An algorithm for cyclic decompositions

One way of fixing the problem above is by wrapping our previous approach in the following routine:

Algorithm 2. Given a structured decomposition \(d: F_{dag}H \to \mathbf{SpGr}\) whose colimit is a graph \(X\) and given a sheaf \(\mathcal{F}: (\mathbf{Sub}X)^{op} \to \mathbf{FinSet}\), proceed as follows.

• let \(S\) be a feedback-vertex-set for \(H\) (i.e. a set of vertices whose removal renders \(H\) a tree)

• for each combination of sections \((\sigma_1, \dots, \sigma_{|S|}) \in \prod_{s \in S}\mathcal{F}ds\) run Algorithm 1 described above, but with \(\mathcal{F}ds_i\) replaced by \(\{\sigma_i\}\) for each \(s_i \in S\). If Algorithm 1 returns “yes”, then likewise return “yes”.

• Return “no”.

Proposition: Algorithm 2 correctly decides whether \(\mathcal{F}\) has a global section on \(X\) in time \(\omega^{\mathrm{FVS}(H)}|X|\) where \(\omega = \max_{h \in H}|\mathcal{F}(dh)|\) and \(\mathrm{FVS}(H)\) denotes the feedback vertex number of \(H\).

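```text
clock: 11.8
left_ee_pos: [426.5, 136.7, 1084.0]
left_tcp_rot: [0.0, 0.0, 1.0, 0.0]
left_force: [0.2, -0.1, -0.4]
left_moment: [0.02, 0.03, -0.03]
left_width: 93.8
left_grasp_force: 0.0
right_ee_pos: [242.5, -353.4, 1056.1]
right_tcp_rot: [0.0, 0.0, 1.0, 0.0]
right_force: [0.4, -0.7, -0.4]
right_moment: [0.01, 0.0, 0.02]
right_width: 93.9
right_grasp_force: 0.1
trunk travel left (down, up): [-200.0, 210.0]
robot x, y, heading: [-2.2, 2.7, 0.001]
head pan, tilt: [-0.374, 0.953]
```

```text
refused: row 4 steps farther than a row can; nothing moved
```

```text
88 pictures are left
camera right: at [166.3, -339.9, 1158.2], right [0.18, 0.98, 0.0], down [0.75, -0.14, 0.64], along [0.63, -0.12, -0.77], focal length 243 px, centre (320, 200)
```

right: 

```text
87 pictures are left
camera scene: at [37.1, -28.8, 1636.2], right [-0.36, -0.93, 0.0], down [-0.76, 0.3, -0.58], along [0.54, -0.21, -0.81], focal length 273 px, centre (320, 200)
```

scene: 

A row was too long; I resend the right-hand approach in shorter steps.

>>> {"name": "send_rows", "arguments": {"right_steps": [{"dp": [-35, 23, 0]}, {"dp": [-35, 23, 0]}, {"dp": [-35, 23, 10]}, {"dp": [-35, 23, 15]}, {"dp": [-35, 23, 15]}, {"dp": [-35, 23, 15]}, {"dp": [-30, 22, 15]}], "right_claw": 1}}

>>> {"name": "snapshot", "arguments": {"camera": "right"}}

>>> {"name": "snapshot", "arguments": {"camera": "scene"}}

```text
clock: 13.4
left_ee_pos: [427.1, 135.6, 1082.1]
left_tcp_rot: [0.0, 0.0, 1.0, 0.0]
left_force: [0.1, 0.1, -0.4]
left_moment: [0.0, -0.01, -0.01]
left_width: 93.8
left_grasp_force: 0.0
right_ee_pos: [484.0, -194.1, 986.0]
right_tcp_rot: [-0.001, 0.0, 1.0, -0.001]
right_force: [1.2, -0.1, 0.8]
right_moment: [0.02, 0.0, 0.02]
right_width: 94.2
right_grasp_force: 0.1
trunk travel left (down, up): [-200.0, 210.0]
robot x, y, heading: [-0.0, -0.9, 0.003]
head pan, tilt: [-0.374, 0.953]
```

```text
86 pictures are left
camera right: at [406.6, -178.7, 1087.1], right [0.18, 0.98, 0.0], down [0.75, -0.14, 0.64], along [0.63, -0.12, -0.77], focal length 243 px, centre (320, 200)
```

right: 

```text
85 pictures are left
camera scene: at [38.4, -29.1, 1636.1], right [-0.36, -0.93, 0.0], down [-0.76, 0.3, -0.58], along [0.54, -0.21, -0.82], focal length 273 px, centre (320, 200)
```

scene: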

The proof is by induction on the feedback vertex number of the decomposition shape \(H\). If \(\mathrm{FVS}(H) = 0\), then \(H\) is a tree so our earlier proposition establishes the base case. So assume the claim holds for shapes with feedback-vertex-number at most \(k-1\) and suppose \(h_1, \dots, h_k\) is feedback vertex set for \(H\). Now notice that Algorithm 2 amounts to: (1) fixing a section \(\sigma_k\) in \(\mathcal{F}dh_k\), (2) removing from \(\mathcal{F}dh\) any section which does not agree with \( \sigma_k \) for all neighbors \(h\) of \( h_{k} \) in \(H\) and (3) running Algorithm 1 on the resulting ammended set-valued structured decomposition. Given this recursive presentation, correctness is easily seen to follow by induction.

Notice that the algorithm above is stating that deciding a property expressed as a finite sheaf (i.e. one into \(\mathbf{FinSet}\) ) is in FPT under the joint parameterization of \(\mathcal{H}\)-width and the feedback vertex number of \(\mathcal{H}\) (where \(\mathcal{H}\) is a class of graphs).

Anyway, that’s all for today, so ciao!